## DESCRIPTION OF THE TASK
Where a line contains the word "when", copy that line in full.
>> BEGIN
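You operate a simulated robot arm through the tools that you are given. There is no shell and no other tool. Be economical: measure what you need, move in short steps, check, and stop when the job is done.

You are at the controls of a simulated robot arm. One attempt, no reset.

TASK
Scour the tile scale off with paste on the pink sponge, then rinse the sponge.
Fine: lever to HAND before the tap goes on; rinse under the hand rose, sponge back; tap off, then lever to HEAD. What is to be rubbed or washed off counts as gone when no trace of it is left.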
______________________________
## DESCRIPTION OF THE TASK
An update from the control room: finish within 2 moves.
>> END
## RESPONSE
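You operate a simulated robot arm through the tools that you are given. There is no shell and no other tool. Be economical: measure what you need, move in short steps, check, and stop when the job is done.
Fine: lever to HAND before the tap goes on; rinse under the hand rose, sponge back; tap off, then lever to HEAD. What is to be rubbed or washed off counts as gone when no trace of it is left.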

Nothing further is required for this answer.